If you know the psychology (& science) behind rising and falling markets you can start Intraday trading. Intraday trading relies heavily on price movements. 

Capturing favorable price movements in a disciplined manner (without being greedy) is critical for making money in day trading. Once you learn this art, you would easily start picking the best stocks for intraday trading.

For example, you can buy a stock at Rs. 900 and sell it at 910 to capture Rs. 10 profit.

All you need is to be disciplined enough to close the trade at Rs. 910 and not wait (get greedy) for the price to climb to Rs. 920. 

Which unfortunately many people do and lose money because the price moves sharply. Instead of rising to Rs. 920 the prices can move back to Rs. 850 in a few minutes. 

As a beginner, you need to avoid such mistakes while doing intraday trading.

Likewise, you can make money even when the stock price is falling. In day trading you can sell the stock first and buy later . it is called shorting a stock. 

For example, if you predict that a shares will go down, then you can sell first at Rs. 910 and buy within the same day at Rs. 900, again making a profit of Rs. 10 per share. 

In case if you are not sure of the individual stock price movements then you can sell NIFTY. 

During March 2020, NIFTY fell 3000 points, starting from 11,000 at the beginning of March to 8,000 points at the end of March 2020.

In day trading the buy/sell or sell/buy sequence does not matter because in the end, you won’t get any shares delivered to your account. 

Experienced traders know this, but if you are new to intraday trading then the article has essential resources to help you get started.

Terms used while Intraday Trading

Basic terms associated with intraday stock trading that you should know are under.


Margins are also called leverage in day trading. They help you trade larger volumes by keeping a small amount of money. 

For example, If you want to buy 1000 shares intraday worth Rs. 100. You will need (1000 shares x Rs. 100 per share) = Rs. 1,00,000 in your account. 

Let’s say you have only Rs. 20,000 in your account but your stockbroker is ready to provide the rest of the 80,000 rupees to complete the trade worth Rs. 1 Lakh. 

This means your stockbroker has provided 5X margins. You have a leverage of 5 times on your money.  

Limit Order

Limit order helps you buy or sell stocks at a specific price that you are willing to trade. The trading platform will send your limit order to the stock exchange marking your specified price.

For example, the current market price of a share is Rs. 900. You already have some that share and you want to sell them at Rs. 910. 

In such a case, you can enter a limit order specifying you’re stockbroker to sell the share at Rs. 910. 

Market Order

Market orders are the current trading price of a stock. When you place a market order for a liquid stock then the buying/selling will happen immediately at the best price available.  

Stop Loss Order

Stop-loss order protects you from the risk of continuing a loss trade. Let us understand from the example below.

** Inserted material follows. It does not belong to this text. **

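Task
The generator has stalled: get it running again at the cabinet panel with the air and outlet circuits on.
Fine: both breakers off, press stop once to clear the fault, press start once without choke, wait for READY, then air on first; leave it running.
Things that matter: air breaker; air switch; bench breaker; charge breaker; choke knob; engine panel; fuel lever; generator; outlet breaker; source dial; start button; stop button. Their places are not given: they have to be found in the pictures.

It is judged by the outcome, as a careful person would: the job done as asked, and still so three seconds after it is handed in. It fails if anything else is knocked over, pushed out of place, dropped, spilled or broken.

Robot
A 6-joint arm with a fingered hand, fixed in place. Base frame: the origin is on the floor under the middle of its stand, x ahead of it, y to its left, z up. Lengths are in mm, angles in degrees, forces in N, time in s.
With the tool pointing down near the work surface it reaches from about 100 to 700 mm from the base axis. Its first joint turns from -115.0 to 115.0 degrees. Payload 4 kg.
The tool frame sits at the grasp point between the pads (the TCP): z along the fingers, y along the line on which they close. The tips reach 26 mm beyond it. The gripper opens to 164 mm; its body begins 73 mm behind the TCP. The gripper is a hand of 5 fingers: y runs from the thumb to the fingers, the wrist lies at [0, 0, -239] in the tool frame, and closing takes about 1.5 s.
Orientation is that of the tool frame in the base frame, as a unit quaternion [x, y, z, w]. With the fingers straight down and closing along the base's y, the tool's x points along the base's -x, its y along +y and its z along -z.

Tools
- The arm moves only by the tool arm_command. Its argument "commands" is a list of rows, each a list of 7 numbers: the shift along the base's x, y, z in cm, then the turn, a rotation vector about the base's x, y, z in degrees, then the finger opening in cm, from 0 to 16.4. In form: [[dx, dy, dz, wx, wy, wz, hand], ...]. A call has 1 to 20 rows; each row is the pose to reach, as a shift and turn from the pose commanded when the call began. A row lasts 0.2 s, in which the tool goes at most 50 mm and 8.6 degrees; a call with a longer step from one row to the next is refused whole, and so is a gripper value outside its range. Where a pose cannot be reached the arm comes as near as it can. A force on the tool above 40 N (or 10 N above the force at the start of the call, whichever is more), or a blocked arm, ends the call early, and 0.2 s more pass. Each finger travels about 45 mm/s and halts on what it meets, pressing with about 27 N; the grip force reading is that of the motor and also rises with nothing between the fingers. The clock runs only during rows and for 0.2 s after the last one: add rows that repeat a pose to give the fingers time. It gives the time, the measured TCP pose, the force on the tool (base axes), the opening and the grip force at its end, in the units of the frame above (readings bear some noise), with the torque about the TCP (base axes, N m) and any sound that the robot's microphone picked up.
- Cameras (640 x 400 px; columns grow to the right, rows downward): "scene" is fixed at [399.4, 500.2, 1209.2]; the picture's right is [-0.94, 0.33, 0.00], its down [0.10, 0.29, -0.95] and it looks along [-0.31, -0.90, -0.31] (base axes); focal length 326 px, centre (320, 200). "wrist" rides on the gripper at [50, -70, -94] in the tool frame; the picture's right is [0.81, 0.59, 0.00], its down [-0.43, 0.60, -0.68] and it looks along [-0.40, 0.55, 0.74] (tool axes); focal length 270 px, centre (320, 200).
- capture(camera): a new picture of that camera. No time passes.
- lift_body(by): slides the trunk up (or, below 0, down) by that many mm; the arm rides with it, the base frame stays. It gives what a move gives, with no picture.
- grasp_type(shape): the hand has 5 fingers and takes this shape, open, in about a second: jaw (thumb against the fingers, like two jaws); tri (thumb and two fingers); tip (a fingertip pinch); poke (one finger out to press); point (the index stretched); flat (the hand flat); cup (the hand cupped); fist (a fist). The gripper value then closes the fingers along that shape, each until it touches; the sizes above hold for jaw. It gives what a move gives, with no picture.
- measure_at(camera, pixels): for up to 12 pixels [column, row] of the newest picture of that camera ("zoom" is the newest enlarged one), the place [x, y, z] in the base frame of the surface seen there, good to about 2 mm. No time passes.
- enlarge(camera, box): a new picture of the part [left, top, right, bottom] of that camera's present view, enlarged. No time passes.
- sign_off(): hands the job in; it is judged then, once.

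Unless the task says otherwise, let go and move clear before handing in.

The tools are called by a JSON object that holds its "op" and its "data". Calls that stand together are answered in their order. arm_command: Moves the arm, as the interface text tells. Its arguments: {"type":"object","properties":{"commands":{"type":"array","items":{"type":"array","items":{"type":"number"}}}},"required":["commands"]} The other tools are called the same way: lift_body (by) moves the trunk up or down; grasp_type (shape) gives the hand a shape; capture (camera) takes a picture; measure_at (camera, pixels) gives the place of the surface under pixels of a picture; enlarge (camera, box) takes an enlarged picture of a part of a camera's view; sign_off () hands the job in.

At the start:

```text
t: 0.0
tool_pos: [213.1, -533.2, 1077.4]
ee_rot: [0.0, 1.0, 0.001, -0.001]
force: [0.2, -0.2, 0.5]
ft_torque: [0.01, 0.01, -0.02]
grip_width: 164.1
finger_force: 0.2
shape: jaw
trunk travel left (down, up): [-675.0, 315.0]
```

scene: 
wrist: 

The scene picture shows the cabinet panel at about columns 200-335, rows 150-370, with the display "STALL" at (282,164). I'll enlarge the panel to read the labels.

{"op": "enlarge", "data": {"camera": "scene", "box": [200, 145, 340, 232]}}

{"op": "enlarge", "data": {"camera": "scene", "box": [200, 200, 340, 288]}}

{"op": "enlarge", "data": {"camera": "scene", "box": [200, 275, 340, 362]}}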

Suppose, you have bought a share at Rs. 900 for intraday trading. Naturally, you will want to sell them higher, let say at Rs. 910 and book profit.  

But due to adverse market movements, the share price starts to decline and is trading at Rs. 898. Which means, at the moment you have an unrealized loss of Rs. 2 per share. The price can move down further to Rs. 900 creating more losses.   

The above loss situation can be prevented by placing a stop-loss order at Rs. 897.  When you do that, the Stop loss order gets executed at Rs. 897 booking a loss of Rs. 3 per share. But the stop-loss order protected you from making further losses.  

MIS (Margin Intraday Square off) Order

MIS orders are intraday orders that need to be closed (squared off) before the end of the day’s trading. 

Most stockbrokers square off your open MIS trades at around 3:15 pm unless you convert the outstanding MIS order into delivery orders.  

Bracket Orders (BO)

Bracket order removes risk elements in intraday trading. The Bracket order is designed to lock your profit and losses by creating a price bracket on both sides. 

The system places a target profit order and a stop-loss order as brackets simultaneously with the original buy/sell order. For example, you want to place a buy BO order for a share that is currently trading at Rs. 900.

The system will place three order simultaneously as below

  •  Buy order at Rs. 900
  • Target profit order at Rs. 910
  • Stop Loss order at Rs. 890

Of course, you will have the option to set the target and stop-loss price but all the three orders will be launched simultaneously under the Bracket Order. 

Cover Orders (CO)

Cover order is a risk-mitigating order in which a stop loss is placed simultaneously with the original buy/sell order. 

For example, if you want to place an intraday buy CO order for a share that is currently trading at Rs. 900.

The trading platform will enter both the buy order (at Rs. 900) and a stop-loss order (at Rs. 857) simultaneously to cover your original buy order. You have the flexibility to set the stop-loss orders within the range allowed by your stockbroker.